Bahsettiğimiz gibi bu ilişkiler çerçevesinde, Çarşamba günkü perakende satışlar verisine kadar dolar gelen veriler eşliğinde değer kazanmaya devam etti. Daha sonra piyasalarda FED’in varlık alımlarında bir kısıtlamaya gitmesi için erken olacağının fiyatlanmaya başlaması, yatırımcıların, risk iştahının giderek artmasına neden oldu. Perakende satışlar verisi ile kendini gösteren bu beklenti fiyatlaması, olumlu gelen istihdam talepleri ve Cuma günkü enflasyon verileri ile devam etti. Piyasalar artık (Çarşamba’dan itibaren), dünya ekonomisinin lokomotif ülkesinden gelen olumlu veriler ile riskli varlıklara yatırım yapmayı tercih ediyordu. Dolayısı ile diğer para birimleri karşısında değer yitirmeye başladı.
FED’in parasal genişlemesindeki korkularından biri olan, enflasyona sebebiyet verme durumu da, Cuma günü %0.2 olarak açıklanan beklentiler dahilindeki rakam ile giderildi.
Tüm bu sürecin ardından 20 Mart’ta yapılacak olan FOMC toplantısının, FED üyelerinin varlık alımına ilişkin düşüncelerini alabilmek adına büyük önem taşıdığını rahatlıkla söyleyebiliriz.
FED yetkililerinin, parasal genişleme politikası ile ekonomiye can verme hedefinden, son on gün içerisinde gelen veriler ile vazgeçmesi çok muhtemel görünmese de, 85 milyar dolarlık alımlarda, ilerleyen tarihlerde bir indirime gidilebileceğine yönelik sinyaller gelebilir. Ancak burada FED’in ‘büyük korkuları’ arasında yer alan enflasyonun, henüz sorun teşkil edecek boyutlarda olmadığının görülmesinin, tüm olumlu gelen verilere rağmen, parasal genişleme programında bir değişiklik yapılmamasına neden olabileceğini ifade edebiliriz.

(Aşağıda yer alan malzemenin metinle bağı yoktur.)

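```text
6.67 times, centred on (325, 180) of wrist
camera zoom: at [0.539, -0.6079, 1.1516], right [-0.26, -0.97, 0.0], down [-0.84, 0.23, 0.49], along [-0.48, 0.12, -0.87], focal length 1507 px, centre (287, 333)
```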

Ekonomideki gelişmelerin sevindirici, ancak FED için hala yeterli düzeyde olmadığını, bankanın enflasyon ve işsizlik hedeflerini göz önünde bulundurarak söyleyebiliriz. Bu bağlamda FOMC’nin 20 Mart toplantısından, varlık alımlarına devam kararının çıkması sürpriz olmaz. Diğer taraftan banka yetkilileri arasındaki fikir ayrıklarının daha önce de gözlendiği unutulmamalı. Burada Başkan Bernanke’nin geçmiş söylemlerini de hatırlayarak bir değerlendirme yaparsak, varlık alımının geleceğine ilişkin sinyallerin gelebileceğini ancak, programın kesilmesinin ya da yakın vadede kısıtlamalara uğramasının daha uzak bir ihtimal olduğunu söyleyebiliriz. Bu kararlarda da aslında, düşünülenin aksine iyi gelen ekonomik verilerin yanında, tehdit oluşturmayan enflasyon verilerinin daha belirleyici olacağını söyleyebiliriz.